Using the term "transform" (変身)might cause you to expect something different...



UWOOOOOAAARRGGGGHHHHH
I wasn't out of my borrowed raincape and skirt long when I noticed the crowd packing in around a rope-cordoned (2) space towards the center of the shrine's courtyard. Inside: a gaggle of priests and a miko in full dress, an altar bearing offerings of rice, salt, and fish, and a vigoriously boiling cauldron of water. A portable PA system, set up a semirespectful distance from the enshrined space, crackled into life. (3) <AND NOW>, it intoned, <THE FESTIVAL WILL BEGIN WITH TRADITIONAL RITES AND CEREMONIAL DANCE>.


With things officially underway, the clerics disappeared up the hill above the main shrine.

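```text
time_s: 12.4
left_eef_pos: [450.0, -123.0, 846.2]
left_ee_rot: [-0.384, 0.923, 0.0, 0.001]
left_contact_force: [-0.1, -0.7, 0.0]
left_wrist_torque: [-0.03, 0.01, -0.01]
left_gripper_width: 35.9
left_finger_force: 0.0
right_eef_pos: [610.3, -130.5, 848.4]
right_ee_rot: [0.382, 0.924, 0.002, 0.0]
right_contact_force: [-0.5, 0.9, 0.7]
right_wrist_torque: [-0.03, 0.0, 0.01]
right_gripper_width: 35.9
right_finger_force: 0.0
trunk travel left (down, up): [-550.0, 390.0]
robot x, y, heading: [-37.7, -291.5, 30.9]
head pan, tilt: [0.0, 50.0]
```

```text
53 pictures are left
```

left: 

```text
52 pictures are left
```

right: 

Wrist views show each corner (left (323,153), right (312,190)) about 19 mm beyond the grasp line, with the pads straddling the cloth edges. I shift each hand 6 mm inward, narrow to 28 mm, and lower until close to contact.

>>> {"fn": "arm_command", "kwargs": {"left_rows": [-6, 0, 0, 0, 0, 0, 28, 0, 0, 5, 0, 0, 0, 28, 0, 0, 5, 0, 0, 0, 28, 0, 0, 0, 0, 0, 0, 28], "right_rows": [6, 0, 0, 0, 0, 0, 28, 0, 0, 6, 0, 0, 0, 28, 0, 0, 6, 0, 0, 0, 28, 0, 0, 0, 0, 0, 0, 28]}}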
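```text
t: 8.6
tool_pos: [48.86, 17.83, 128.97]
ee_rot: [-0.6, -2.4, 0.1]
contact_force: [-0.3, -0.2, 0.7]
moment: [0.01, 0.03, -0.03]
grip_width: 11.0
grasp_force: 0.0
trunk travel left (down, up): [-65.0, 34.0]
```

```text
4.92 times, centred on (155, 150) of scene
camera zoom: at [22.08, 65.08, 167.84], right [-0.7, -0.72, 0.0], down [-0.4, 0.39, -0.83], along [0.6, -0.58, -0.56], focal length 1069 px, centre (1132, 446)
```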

The crowd turned as, lo and behold, from the top of the mountain came men dressed in rain capes, carrying namahage masks and bamboo torches in their hands. Now the PA carried the sounds of the priests as they officially invested the men (入魂, nyuukon, "enter-spirit") with the spirits of the namahage. With a yowl, the men donned their masks, ignited their torches, and stalked back up the hill. While we waited for them to return, the PA helpfully directed us to watch a recreation of the "traditional" visit of namahage to a local home:



followed by a performance by a local taiko drum group, appropriately garbed for the occasion:


Yells from the top of the hill announced the end of the taiko set. The namahage were descending, fifty in all, representing each village's unique style of masks and equipment. Extinguishing their torches and taking up their knives, buckets, and axes, they descended on the crowd-- with plenty of growling and getting in people's faces of course:









Two of the group peeled off for a dance number:


And then it was time for photos before heading home:

ANY BAAAD CHILDREEEENNN?????!!!


(1) n.b: The more standard term is taimatsu/松明
(2) And hence ritually purified. The technical term is himorogi.  Cf shimenawa, yorishiro
(3) It being impossible in this day and age to have a traditional festival in Japan without explanatory comment.